Neil was in Monte Carlo for the Grand Prix in 1988 and recalled Senna’s spellbinding lap in Maurice Hamilton’s McLaren-produced books on Senna and Prost, saying: “I was running Alain Prost’s car. Alain had got down to 1 minute 26.9 seconds. And then Ayrton produced a 24.4 second-lap.

“Alain improved to 25.4 seconds, but then Ayrton did 23.9 seconds. I remember a kind of ghostly look coming over Alain’s face. He just couldn’t understand how or where Ayrton’s time had come from. It illustrated that, despite all the technology, the driver could still make quite a big difference.”

Senna treated Qualifying laps as a “religious experience”, according to former Team Principal Jo Ramírez. The Brazilian was able to enter a state of mind that mere mortals cannot comprehend, driving on pure instinct, operating in a different realm from everyone else on the track. You suspect he could have completed that lap around Monaco in 1988 blindfolded.

Senna in Monaco 1988

In his debut season with McLaren in 1988, Senna took the first six poles

“That day, I suddenly realised that I was no longer driving conscious. And I was in a different dimension, for me. The circuit for me was a tunnel, which I was just going, going, going. And I realised I was well beyond my conscious understanding…”

McLaren had begun the season in imperious form and went into the third round with a 14-point lead in the Championship, having won and taken pole in both of the opening races. Senna – in his first season with McLaren – would go on to clinch the first six poles that season. His confidence - while never lacking - was soaring.  

Senna had clinched pole in the previous round at Imola by 0.771s over Prost, but was a mind-boggling 3.352s faster than reigning World Champion Nelson Piquet in a Lotus powered by the same specification turbocharged Honda engines as McLaren – he had proved untouchable, as he so often did.

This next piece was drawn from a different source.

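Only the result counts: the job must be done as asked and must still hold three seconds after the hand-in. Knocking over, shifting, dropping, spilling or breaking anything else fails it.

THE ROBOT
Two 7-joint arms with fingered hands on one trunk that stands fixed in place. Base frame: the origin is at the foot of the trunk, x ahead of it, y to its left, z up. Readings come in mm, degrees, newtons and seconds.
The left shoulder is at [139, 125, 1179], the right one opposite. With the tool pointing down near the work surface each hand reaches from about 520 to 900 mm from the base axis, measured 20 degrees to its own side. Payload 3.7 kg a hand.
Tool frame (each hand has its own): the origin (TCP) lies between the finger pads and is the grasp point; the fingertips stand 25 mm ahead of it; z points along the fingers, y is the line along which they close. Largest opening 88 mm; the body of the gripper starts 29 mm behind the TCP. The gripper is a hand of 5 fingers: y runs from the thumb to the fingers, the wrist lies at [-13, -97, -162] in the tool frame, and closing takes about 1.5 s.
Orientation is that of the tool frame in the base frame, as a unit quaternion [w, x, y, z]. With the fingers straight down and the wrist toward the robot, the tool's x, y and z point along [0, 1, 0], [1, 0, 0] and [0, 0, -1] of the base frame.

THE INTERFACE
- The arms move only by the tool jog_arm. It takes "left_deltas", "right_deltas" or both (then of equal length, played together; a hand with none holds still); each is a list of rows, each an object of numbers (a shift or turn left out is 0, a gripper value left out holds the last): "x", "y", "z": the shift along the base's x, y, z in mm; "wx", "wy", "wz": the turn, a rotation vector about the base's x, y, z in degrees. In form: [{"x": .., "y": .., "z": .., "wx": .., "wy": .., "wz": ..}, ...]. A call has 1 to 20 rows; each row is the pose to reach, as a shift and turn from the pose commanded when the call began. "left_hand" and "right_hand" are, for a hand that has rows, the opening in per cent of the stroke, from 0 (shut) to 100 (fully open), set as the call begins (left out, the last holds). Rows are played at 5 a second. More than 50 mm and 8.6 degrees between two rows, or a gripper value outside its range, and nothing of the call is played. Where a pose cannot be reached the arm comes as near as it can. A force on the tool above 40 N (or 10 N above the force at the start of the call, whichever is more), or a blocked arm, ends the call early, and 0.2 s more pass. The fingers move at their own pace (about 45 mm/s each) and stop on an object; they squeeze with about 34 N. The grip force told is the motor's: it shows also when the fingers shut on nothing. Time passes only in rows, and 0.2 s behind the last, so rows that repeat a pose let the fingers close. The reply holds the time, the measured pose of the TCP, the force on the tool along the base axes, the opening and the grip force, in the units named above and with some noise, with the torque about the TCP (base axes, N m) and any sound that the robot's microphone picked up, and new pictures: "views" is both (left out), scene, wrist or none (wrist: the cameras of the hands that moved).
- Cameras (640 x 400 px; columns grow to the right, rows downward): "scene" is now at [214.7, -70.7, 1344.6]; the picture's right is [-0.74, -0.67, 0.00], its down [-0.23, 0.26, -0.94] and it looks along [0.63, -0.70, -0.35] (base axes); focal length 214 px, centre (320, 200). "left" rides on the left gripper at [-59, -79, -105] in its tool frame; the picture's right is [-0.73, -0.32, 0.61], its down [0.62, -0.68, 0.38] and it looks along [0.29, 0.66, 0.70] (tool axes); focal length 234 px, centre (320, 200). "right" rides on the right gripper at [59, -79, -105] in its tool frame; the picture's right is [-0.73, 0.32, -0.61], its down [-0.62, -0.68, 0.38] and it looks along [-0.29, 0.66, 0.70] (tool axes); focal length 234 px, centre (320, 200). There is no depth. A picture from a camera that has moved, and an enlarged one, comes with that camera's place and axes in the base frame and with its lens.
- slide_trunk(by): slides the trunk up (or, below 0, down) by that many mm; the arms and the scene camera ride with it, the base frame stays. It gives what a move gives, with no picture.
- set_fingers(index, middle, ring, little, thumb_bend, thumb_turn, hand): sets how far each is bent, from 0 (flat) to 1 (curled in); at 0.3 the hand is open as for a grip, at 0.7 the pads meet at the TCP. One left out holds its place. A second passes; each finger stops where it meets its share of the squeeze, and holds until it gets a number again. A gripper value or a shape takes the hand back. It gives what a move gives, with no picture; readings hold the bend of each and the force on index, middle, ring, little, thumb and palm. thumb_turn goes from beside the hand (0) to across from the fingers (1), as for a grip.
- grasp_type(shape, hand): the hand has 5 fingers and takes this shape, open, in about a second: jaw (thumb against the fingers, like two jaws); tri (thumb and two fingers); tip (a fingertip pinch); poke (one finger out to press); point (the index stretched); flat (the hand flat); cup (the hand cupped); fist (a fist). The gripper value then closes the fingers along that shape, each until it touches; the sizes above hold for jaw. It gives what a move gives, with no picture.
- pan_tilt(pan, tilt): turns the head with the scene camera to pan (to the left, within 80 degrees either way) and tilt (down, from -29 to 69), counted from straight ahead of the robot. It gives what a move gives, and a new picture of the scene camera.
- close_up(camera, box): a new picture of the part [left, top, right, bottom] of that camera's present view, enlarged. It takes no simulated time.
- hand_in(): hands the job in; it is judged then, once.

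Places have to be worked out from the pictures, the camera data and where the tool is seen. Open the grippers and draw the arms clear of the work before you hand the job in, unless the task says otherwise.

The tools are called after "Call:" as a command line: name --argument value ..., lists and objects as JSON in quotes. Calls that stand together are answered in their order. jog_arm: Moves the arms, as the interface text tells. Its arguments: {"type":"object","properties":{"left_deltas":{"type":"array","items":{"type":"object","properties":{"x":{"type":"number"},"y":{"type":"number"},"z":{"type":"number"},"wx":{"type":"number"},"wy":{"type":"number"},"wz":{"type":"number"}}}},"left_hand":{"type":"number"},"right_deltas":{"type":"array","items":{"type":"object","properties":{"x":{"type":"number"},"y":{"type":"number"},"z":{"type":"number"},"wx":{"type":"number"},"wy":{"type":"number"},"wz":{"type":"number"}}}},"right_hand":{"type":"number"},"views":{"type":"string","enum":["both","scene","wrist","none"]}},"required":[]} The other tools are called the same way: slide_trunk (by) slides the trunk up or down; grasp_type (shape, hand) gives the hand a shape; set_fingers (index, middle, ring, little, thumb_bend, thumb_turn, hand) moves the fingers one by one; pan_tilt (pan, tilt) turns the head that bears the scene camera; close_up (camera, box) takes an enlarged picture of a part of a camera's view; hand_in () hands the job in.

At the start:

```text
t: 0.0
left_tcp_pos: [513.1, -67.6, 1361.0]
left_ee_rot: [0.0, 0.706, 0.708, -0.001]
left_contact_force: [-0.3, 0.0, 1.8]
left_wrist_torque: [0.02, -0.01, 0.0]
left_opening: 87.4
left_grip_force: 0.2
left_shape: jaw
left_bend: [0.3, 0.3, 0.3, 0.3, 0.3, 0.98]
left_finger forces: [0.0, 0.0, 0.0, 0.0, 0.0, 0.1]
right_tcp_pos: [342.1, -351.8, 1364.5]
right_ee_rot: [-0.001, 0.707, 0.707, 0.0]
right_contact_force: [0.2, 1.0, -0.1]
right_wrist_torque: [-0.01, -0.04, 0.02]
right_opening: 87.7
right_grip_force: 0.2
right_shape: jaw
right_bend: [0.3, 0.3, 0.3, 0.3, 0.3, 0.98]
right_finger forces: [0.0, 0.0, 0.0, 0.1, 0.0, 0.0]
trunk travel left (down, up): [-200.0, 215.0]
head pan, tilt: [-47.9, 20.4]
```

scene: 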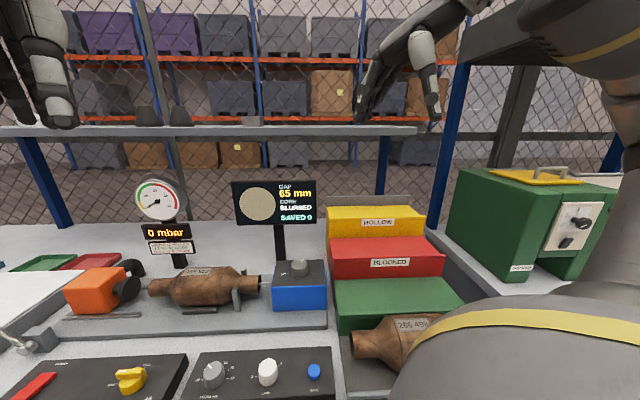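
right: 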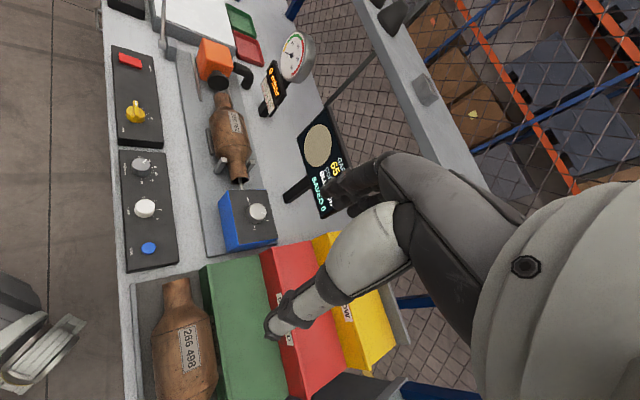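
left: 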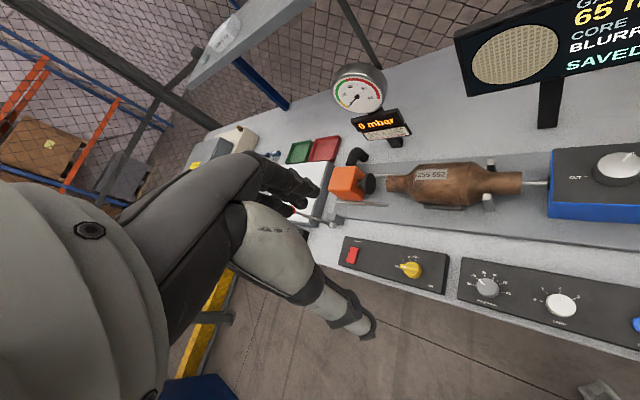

Unsurprisingly, Monaco proved to be a very similar story for Senna. The Brazilian set a lap of 1m 23.998s. Prost, meanwhile, recorded a 1m 25.425s. It’s no wonder the Frenchman – one of Formula 1’s all-time great drivers – was left with a ghostly look on his face. Video footage may not have been able to show it, but the data doesn’t lie. Around the principality, on Formula 1’s grandest, most famous, and most challenging track, Senna had somehow carved out 1.427s over his biggest rival in the exact same car.

Senna in Monaco 1988

Senna's Qualifying lap for the 1988 Monaco Grand Prix was 1.427s quicker than his McLaren teammate Prost

Senna, recalling the lap in an interview with late motorsport journalist, Russell Bulgin, said: “In Qualifying, we used race tyres, not qualifying tyres, so you could do many laps. I remember starting, going quicker and quicker. I was on pole by a few tenths [of a second] and then by half-a-second, and then almost a second and then over a second. I was just... going, more and more, and there was a stage when I was over two seconds quicker than anybody else, including my team-mate with the same equipment.

“I realised at that moment – suddenly! [snaps fingers] – that I was well over something conscious. Monaco is small and narrow, and at that moment, I had the feeling that I was in a tunnel; the circuit was just a tunnel for me. It was going-going-going and within the physical limit of the circuit. It was like I was on rails. Of course, I wasn’t on rails.

“Then, suddenly, I realised it was too much; I slowed down, drove back slowly to the pits and said to myself that I shouldn’t go out any more that day. Because for that moment I was vulnerable for extending my own limits, and the car’s limits: limits that I never touch before. It was something that I was not – not that I was not in control – but I was not aware, exactly of what was going on. I was just going-going-going. An amazing experience.”

Senna Monaco

You’d love to hope that there’s some dusty old VHS cassette, lying undisturbed beneath a pile of old paperwork, that contains the footage from that mighty lap, but it is something of a forlorn hope.